February 4, 2026
iPhone 1, FBI 0
FBI Couldn't Get into WaPo Reporter's iPhone Because Lockdown Mode Enabled
Apple’s Lockdown Mode stumps FBI — privacy win or ‘they’ll hack it anyway’
TLDR: A seized iPhone in Apple’s Lockdown Mode stopped the FBI from getting in. Commenters are split between calling it a privacy win and predicting the feds will buy a hack, with extra drama over biometrics and whether synced data on a MacBook was the real weak spot.
The FBI (that’s the Federal Bureau of Investigation) seized a Washington Post reporter’s iPhone and… got nada.

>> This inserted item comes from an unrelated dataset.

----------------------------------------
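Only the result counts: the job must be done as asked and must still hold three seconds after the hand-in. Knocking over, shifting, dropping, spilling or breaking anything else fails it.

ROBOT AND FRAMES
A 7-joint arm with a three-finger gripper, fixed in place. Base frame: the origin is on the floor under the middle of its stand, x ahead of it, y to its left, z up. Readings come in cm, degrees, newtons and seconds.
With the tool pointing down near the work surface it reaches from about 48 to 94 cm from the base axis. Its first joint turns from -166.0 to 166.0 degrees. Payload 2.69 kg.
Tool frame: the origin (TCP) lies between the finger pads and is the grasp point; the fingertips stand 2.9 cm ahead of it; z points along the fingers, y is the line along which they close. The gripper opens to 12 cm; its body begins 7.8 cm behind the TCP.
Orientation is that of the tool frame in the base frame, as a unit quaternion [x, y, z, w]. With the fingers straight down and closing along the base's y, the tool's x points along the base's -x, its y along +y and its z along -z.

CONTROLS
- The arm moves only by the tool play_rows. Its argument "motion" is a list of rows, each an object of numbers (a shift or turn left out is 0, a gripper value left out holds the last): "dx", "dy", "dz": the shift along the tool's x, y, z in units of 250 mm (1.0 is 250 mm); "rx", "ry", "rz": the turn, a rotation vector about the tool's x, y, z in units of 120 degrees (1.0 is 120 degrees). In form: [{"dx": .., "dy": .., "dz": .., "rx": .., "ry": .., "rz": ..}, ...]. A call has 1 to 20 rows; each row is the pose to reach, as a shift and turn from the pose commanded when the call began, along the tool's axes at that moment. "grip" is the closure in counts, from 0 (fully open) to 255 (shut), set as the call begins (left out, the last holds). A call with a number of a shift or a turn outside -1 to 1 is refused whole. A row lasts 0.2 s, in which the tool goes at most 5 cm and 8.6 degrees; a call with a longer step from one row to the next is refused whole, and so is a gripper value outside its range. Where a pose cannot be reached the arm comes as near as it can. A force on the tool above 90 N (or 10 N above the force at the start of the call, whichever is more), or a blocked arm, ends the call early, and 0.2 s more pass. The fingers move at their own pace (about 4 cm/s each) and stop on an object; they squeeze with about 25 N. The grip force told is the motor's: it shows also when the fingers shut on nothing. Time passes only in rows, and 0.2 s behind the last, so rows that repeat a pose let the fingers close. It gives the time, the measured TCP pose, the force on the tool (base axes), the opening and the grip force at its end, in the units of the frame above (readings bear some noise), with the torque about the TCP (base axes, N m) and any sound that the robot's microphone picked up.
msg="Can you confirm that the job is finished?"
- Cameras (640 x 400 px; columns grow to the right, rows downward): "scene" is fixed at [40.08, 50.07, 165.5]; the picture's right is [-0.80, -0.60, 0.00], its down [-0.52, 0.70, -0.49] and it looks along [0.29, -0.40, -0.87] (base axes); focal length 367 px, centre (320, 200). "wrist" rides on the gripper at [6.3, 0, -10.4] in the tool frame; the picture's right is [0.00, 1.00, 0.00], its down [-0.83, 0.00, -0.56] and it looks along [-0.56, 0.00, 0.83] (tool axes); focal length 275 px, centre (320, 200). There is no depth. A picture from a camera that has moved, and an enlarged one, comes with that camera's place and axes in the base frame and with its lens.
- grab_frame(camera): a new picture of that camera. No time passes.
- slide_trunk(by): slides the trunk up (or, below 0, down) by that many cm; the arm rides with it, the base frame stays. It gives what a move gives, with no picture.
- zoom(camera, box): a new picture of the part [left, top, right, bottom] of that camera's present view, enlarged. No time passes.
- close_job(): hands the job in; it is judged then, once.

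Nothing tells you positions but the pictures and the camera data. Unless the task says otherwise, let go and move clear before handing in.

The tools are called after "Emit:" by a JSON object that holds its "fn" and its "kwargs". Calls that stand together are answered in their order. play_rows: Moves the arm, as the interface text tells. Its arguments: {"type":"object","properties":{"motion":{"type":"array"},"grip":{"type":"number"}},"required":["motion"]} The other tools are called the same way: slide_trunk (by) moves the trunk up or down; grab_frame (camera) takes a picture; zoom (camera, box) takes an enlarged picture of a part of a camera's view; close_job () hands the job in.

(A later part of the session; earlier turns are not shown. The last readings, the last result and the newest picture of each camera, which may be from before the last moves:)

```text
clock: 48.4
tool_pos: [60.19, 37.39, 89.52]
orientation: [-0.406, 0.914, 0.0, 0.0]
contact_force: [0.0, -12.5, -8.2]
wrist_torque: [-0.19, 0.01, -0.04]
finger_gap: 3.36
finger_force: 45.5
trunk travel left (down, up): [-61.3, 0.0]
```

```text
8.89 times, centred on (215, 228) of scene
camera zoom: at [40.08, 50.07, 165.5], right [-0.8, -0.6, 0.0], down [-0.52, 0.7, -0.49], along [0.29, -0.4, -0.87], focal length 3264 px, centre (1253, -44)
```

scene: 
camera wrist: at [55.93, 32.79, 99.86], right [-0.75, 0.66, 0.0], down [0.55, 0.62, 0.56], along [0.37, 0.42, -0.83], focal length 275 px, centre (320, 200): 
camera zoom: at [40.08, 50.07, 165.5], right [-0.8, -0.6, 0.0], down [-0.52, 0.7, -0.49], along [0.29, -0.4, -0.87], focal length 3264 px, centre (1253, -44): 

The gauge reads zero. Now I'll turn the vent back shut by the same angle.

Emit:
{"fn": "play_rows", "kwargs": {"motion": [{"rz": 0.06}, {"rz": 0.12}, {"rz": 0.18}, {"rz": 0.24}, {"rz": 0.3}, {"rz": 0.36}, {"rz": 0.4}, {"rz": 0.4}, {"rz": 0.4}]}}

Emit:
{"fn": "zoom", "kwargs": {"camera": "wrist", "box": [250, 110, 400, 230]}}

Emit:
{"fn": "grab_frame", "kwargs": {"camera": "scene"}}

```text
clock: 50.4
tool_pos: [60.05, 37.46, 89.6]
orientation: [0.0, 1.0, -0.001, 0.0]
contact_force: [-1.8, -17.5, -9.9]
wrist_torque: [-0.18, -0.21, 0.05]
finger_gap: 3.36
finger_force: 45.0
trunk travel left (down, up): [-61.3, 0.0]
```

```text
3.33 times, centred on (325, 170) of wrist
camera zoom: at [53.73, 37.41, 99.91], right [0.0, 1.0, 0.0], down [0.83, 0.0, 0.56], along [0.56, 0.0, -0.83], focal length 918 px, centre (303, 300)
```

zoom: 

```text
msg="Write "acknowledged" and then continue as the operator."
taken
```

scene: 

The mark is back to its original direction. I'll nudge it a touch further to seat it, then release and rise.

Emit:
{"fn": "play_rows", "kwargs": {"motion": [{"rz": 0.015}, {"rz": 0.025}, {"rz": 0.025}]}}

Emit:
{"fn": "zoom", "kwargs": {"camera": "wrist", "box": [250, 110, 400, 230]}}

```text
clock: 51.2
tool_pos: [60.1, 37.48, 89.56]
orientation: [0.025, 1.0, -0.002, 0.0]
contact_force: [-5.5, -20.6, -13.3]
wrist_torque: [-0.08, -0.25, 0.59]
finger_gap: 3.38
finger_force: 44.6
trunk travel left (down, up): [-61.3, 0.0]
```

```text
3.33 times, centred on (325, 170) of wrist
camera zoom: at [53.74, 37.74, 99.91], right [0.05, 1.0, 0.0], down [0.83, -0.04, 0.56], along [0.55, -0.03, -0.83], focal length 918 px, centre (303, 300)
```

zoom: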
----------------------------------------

Her phone was in Apple’s Lockdown Mode, a high-security setting that cuts off risky features, and court records say the feds couldn’t break in. Cue the comments section erupting: privacy fans cheered, typing “iPhone 1, FBI 0,” while skeptics shot back with a weary “For now.” One user insists the FBI will just buy an “open market” hack, reviving the old Apple-vs-Feds showdown drama. Another commenter started a mini flame war by accusing detractors of crying “propaganda” when the facts don’t fit their narrative, and yes, that thread got spicy.
Then came the eyebrow-raise moment: the reporter said she doesn’t use biometrics, yet when agents told her to try, her finger unlocked her laptop. One user simply added “Curious,” and the meme was born: “Your finger knows more than you do.” Privacy hardliners chimed in with “Don’t use biometrics if you fear a knock at the door,” while techies wondered if the real leak was old-fashioned Apple syncing—did the iPhone quietly feed messages and emails to a not-in-lockdown MacBook? Big picture: Lockdown Mode isn’t magic; it just slams shut the easiest doors. Court records show some devices were accessible and others weren’t, and commenters suspect the FBI will try new tricks. For now, Apple’s fortress holds—at least on this phone.
Key Points
- •The FBI could not access a seized iPhone because Apple’s Lockdown Mode was enabled.
- •Court records detail which devices and data the FBI accessed and which it could not after a January raid.
- •The raid was part of an investigation into leaks of classified information involving a Washington Post reporter.
- •Lockdown Mode is a security feature that broadly hardens Apple devices against hacking and third-party unlocking.
- •The court record offers rare insight into Lockdown Mode’s apparent effectiveness, at least before other techniques are tried.